Changes in Opioid Prescription for Cancer Patients Referred to Outpatient Palliative Care

Key Points

  • Among cancer patients seen at MD Anderson Cancer Center’s outpatient palliative care clinic, the median morphine equivalent daily dose of opioids decreased significantly between 2010 and 2015.
  • Use of hydrocodone decreased after its reclassification as a schedule II opioid, whereas the use of the schedule IV agent tramadol increased.

In a study reported in the Journal of Oncology Practice, Haider et al found that the median morphine equivalent daily dose decreased significantly among cancer patients seen at MD Anderson Cancer Center’s outpatient palliative care clinic between 2010 and 2015. Use of hydrocodone decreased after its reclassification as a schedule II opioid and use of tramadol increased.

Study Details

The study involved data from electronic health records of 750 patients who were new consultations at MD Anderson Cancer Center’s outpatient palliative care clinic between January 1 and April 30 each year from 2010 through 2015. Patients had a median age of 59 years, 51% were female, 70% were white, and 87% had advanced cancer.

Change in Opioid Prescription

In 2010, the median morphine equivalent daily dose before referral was 78 mg/d; it decreased to 66, 60, 50, 50, and 40 mg/d in 2011, 2012, 2013, 2014, and 2015 (P = .001), respectively.
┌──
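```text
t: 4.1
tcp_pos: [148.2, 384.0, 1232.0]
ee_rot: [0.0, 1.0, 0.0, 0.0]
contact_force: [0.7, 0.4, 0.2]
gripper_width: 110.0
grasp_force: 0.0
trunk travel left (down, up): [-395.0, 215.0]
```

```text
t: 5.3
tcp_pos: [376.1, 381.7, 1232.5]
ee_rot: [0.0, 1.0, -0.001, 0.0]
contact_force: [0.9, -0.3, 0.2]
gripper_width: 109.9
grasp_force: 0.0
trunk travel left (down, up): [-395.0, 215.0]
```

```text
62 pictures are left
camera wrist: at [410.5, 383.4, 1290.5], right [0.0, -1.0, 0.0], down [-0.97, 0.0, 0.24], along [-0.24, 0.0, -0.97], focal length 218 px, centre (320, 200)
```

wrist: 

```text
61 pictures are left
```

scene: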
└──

Hydrocodone was the most common opioid prescribed between 2010 and 2015; it was followed by oxycodone and transdermal fentanyl, use of both of which declined in more recent years. When hydrocodone was a nonschedule II opioid, it was used in 31% to 35% of patients in 2010 through 2013, with its use increasing to 43% in 2014, when it was reclassified as a schedule II opioid; in 2015, its use declined to 33%. Use of tramadol when it was a nonscheduled opioid in 2010 through 2014 ranged from 0% to 11% of patients; its use in 2015, when it was a schedule IV opioid, increased to 19% (P < .001).

The investigators concluded: “During the past several years, the [morphine equivalent daily dose] prescribed by referring oncologists has decreased. After hydrocodone reclassification, the use of tramadol with less stringent prescription limits has increased.”
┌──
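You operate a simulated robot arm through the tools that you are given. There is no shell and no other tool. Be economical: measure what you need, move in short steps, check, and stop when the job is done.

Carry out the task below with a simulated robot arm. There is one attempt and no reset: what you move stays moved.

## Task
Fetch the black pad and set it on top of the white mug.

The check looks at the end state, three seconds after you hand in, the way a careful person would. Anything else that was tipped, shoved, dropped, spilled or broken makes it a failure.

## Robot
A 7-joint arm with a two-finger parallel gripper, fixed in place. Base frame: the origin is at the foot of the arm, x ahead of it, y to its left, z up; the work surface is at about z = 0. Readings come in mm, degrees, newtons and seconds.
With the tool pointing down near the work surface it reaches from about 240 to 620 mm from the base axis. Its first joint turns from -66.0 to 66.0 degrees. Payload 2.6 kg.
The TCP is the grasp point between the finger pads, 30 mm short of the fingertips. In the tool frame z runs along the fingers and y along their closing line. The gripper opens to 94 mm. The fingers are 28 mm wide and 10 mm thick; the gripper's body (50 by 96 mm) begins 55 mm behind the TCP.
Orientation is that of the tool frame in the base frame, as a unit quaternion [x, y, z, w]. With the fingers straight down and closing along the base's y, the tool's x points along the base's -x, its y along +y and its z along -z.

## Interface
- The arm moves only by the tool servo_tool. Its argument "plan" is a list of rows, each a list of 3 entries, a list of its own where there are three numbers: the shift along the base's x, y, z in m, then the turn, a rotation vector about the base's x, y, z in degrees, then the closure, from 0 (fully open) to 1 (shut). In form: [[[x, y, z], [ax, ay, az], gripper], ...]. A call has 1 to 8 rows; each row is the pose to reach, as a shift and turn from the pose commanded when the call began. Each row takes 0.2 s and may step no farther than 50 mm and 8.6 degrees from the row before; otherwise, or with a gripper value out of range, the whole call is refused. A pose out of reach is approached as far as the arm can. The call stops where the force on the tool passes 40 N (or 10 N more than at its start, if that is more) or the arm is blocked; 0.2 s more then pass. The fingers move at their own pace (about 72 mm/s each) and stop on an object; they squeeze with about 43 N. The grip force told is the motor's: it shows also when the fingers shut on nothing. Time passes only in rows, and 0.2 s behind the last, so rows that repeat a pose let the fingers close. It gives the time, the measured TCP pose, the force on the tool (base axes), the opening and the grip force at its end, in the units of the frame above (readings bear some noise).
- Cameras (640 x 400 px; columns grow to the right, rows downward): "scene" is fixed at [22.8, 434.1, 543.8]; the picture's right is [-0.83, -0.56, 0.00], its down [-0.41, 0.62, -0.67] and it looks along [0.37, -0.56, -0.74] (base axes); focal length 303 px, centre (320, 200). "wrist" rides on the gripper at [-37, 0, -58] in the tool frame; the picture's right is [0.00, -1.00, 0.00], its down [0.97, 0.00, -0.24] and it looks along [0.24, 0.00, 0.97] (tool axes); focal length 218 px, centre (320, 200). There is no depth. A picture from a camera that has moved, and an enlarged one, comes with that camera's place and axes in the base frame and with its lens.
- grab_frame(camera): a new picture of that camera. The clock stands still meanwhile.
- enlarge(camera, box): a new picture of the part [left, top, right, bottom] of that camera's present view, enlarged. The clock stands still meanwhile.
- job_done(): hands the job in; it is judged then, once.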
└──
Eduardo Bruera, MD, of the Department of Palliative Care, Rehabilitation and Integrative Medicine, The University of Texas MD Anderson Cancer Center, is the corresponding author of the Journal of Oncology Practice article. 

The content in this post has not been reviewed by the American Society of Clinical Oncology, Inc. (ASCO®) and does not necessarily reflect the ideas and opinions of ASCO®.